Collected data:
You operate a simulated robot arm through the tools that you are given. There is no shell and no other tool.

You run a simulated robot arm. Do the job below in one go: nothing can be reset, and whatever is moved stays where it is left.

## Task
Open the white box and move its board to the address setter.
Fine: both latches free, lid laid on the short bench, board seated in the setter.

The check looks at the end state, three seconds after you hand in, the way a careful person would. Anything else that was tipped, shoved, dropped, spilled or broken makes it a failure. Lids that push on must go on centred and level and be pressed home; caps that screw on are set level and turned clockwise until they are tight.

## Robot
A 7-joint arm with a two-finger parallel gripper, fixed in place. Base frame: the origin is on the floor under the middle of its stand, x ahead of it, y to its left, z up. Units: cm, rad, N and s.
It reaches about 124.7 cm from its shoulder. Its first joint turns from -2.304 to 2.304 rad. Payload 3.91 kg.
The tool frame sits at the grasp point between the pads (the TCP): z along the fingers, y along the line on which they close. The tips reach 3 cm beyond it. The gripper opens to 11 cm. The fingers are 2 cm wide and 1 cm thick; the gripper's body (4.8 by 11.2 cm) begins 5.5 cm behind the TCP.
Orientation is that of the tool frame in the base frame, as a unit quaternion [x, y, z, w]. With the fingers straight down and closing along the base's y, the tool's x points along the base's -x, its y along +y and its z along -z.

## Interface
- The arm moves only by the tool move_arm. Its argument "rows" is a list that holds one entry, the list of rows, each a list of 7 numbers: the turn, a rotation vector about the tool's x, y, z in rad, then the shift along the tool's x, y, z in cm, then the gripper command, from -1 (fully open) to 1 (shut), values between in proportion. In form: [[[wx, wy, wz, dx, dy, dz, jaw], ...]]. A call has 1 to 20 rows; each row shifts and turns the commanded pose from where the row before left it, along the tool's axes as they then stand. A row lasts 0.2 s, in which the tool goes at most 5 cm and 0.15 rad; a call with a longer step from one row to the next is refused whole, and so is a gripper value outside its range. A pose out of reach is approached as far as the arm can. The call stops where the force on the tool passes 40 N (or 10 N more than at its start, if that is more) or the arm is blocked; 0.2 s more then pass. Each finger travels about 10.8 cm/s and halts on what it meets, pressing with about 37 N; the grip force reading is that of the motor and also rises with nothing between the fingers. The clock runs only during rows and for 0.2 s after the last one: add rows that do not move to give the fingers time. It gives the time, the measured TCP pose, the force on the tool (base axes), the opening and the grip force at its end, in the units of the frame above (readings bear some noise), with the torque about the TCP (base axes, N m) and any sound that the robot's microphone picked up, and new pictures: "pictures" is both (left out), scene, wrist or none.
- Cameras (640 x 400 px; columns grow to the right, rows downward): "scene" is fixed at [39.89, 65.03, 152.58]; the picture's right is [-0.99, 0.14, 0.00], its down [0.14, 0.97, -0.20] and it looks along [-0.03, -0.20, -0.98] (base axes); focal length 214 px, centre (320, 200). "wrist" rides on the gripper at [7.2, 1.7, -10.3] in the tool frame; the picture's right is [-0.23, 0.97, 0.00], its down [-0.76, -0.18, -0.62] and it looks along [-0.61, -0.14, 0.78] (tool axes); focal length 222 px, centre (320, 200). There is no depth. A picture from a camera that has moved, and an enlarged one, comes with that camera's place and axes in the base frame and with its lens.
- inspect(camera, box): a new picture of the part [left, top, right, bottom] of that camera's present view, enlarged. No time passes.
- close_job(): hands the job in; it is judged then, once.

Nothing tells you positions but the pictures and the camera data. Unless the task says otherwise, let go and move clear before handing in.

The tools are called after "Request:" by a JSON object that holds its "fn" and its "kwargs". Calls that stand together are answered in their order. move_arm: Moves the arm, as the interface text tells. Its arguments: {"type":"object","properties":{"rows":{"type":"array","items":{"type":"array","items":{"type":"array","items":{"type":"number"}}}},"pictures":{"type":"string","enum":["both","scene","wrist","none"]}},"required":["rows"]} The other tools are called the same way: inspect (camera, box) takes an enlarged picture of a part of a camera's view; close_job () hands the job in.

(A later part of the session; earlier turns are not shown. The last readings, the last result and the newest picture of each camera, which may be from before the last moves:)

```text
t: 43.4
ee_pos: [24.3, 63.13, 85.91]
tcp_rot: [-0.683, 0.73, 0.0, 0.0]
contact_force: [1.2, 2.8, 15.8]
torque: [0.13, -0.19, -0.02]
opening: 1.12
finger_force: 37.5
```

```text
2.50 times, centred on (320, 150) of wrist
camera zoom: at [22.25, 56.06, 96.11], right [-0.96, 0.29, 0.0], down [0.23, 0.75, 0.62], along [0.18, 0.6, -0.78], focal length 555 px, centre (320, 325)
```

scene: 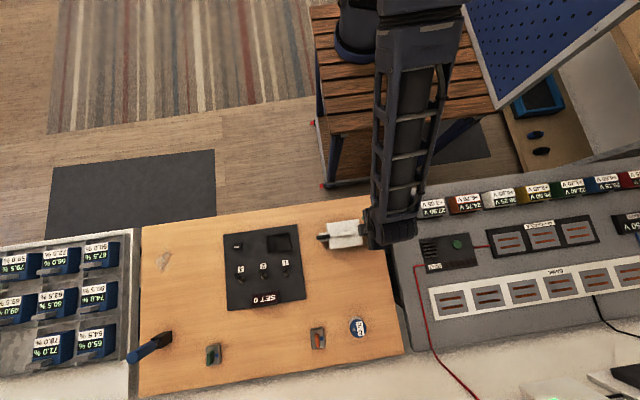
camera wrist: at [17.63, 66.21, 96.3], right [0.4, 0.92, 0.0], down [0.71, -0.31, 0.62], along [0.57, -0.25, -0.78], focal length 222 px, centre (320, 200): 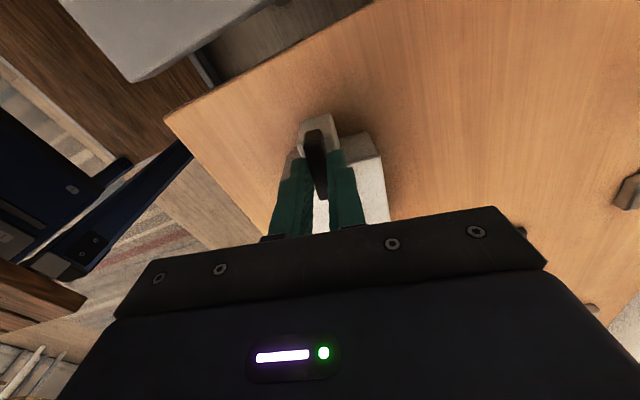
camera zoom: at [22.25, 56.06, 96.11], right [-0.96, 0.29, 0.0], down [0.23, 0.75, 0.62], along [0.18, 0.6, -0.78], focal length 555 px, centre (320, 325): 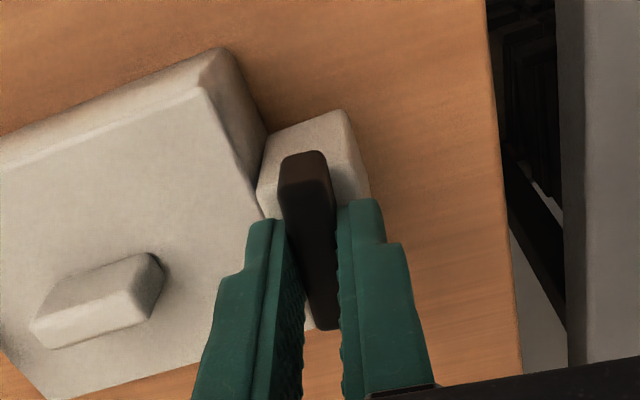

Description of the task:
Quote the listing above, but only from the line that shows "It reaches about" through the line that shows "The tool frame sits".

Result for this task:
It reaches about 124.7 cm from its shoulder. Its first joint turns from -2.304 to 2.304 rad. Payload 3.91 kg.
The tool frame sits at the grasp point between the pads (the TCP): z along the fingers, y along the line on which they close. The tips reach 3 cm beyond it. The gripper opens to 11 cm. The fingers are 2 cm wide and 1 cm thick; the gripper's body (4.8 by 11.2 cm) begins 5.5 cm behind the TCP.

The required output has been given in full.